By now the Polish forces have been in Iraq for two and a half years, and the facet stands at 27 killed soldiers. But, as the government states, there was no casualties in the last year, since the Americans have take over the deadly areas - which is undoubtedly better for the Poles, but what about the Americans?
The mission is controversial between the Poles and there is a broad political opposition against continued involvement. The ruling PIS (Law and Justice) is the only party that wants the mission to continue. "We succumb to easily to our allies' pressures," critically states the former chief of defense Bronislaw Komorowski.

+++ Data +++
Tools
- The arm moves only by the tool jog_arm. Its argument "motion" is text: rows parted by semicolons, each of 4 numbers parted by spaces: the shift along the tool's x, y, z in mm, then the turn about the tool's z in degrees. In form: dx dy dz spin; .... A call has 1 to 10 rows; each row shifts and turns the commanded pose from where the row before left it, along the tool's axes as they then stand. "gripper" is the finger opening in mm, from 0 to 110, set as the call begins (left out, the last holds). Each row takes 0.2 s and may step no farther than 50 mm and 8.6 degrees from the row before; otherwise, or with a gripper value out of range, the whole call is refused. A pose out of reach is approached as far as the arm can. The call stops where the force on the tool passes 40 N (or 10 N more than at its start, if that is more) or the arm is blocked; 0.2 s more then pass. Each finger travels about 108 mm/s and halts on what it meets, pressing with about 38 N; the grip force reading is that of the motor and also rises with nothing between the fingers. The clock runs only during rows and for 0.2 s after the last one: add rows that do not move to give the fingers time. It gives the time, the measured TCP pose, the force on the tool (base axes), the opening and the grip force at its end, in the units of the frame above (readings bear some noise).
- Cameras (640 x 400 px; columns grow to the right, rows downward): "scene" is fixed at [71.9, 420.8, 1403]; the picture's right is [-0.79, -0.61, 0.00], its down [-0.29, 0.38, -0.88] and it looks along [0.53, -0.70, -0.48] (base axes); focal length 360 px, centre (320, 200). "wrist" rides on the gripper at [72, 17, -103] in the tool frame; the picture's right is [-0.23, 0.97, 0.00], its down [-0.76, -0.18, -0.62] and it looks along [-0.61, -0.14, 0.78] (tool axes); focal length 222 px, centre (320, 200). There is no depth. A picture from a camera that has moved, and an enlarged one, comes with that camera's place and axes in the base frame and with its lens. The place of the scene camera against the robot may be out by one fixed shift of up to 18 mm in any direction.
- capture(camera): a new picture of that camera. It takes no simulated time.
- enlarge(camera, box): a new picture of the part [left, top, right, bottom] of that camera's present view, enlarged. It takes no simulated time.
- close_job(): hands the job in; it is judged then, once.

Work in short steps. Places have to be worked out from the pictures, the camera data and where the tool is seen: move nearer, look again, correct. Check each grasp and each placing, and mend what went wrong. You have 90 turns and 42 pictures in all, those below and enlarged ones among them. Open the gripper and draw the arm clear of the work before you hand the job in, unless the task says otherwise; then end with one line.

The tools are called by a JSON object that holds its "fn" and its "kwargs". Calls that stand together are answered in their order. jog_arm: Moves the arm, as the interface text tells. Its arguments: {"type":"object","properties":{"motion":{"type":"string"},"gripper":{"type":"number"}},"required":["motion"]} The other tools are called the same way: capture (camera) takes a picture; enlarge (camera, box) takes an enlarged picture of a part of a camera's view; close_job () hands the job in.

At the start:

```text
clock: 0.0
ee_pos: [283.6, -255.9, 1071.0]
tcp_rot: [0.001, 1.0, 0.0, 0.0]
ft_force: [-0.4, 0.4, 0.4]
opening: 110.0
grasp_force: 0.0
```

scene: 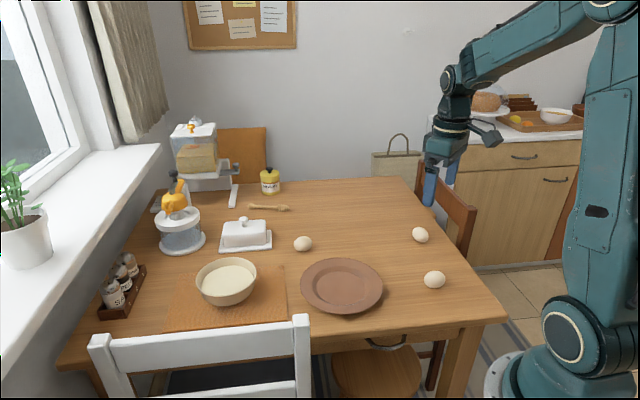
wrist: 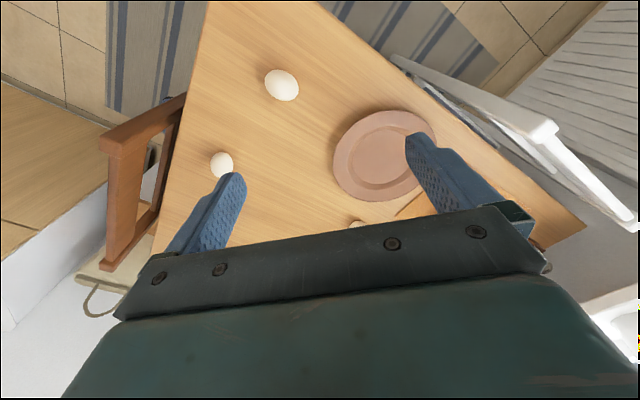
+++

It's important not to forget the dire conditions in Iraq - as a returning soldier stated, "I have been to Hell and back." No wonder Poles at home have eclectic views on the subject - after all, they do not have to go out and fight. There are those that want the Polish participation to go on, be it because they feel it is our duty to fight terrorism, or as Piotrek points out, because the US "is our only defense against Russia." Another critical vote states that "PIS are American's servants," and that is why the Poles have to stay. Krzysztof is pessimistic, though, about the rewards, possibly because "the Polish mongrels will be thrown a bone by Mr. Bush. But what he cares about is Israel or nothing at all, not us" and Joanna says ironically, "It is a courageous decision by our authorities, but they do not need to ride metro, as the rest of us." Maria asks a pregnant question like many others in the non participating countries: "Why do we need to take part in occupation of a foreign country that never threatened us, but with whom we had good commercial contacts?"
Some Poles believe that the image of Poland has improved thanks to its involvement in Iraq. Piotrek thinks that "Poland counts now as a real partner. We sell products to iraq for millions now and will continue to do so."
Who is right or wrong remains to be seen. Right now and, as always, only one thing unites the Poles - they agree to disagree. Whether the mission to Iraq a success or whether Iraq will turn out to be yet another Vietnam, only time will tell. One thing is certain, it will more than a Polish contingent to Iraq and 27 casualties to make Poland a worthy partner for the US. And Iraq is very far from home, indeed.